Work to be completed:
All of the data needs to be repeated exactly.

• • • • • • •

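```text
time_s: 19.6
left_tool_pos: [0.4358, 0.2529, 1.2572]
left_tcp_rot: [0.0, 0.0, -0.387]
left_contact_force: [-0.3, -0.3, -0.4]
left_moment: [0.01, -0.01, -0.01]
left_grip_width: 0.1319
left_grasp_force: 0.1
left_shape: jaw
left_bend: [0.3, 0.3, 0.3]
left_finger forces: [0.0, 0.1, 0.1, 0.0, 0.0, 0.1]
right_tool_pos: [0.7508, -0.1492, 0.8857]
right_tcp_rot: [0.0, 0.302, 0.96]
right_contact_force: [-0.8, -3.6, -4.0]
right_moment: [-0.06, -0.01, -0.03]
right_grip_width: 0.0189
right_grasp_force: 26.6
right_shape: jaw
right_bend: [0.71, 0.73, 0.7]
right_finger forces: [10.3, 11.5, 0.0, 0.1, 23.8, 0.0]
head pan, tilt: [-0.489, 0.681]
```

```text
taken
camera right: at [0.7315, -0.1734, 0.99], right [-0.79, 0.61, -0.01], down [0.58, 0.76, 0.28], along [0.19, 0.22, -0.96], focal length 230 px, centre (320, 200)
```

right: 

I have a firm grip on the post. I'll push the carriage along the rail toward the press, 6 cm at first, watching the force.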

• • • • • • •

Complete response:
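```text
time_s: 19.6
left_tool_pos: [0.4358, 0.2529, 1.2572]
left_tcp_rot: [0.0, 0.0, -0.387]
left_contact_force: [-0.3, -0.3, -0.4]
left_moment: [0.01, -0.01, -0.01]
left_grip_width: 0.1319
left_grasp_force: 0.1
left_shape: jaw
left_bend: [0.3, 0.3, 0.3]
left_finger forces: [0.0, 0.1, 0.1, 0.0, 0.0, 0.1]
right_tool_pos: [0.7508, -0.1492, 0.8857]
right_tcp_rot: [0.0, 0.302, 0.96]
right_contact_force: [-0.8, -3.6, -4.0]
right_moment: [-0.06, -0.01, -0.03]
right_grip_width: 0.0189
right_grasp_force: 26.6
right_shape: jaw
right_bend: [0.71, 0.73, 0.7]
right_finger forces: [10.3, 11.5, 0.0, 0.1, 23.8, 0.0]
head pan, tilt: [-0.489, 0.681]
```

```text
taken
camera right: at [0.7315, -0.1734, 0.99], right [-0.79, 0.61, -0.01], down [0.58, 0.76, 0.28], along [0.19, 0.22, -0.96], focal length 230 px, centre (320, 200)
```

right: 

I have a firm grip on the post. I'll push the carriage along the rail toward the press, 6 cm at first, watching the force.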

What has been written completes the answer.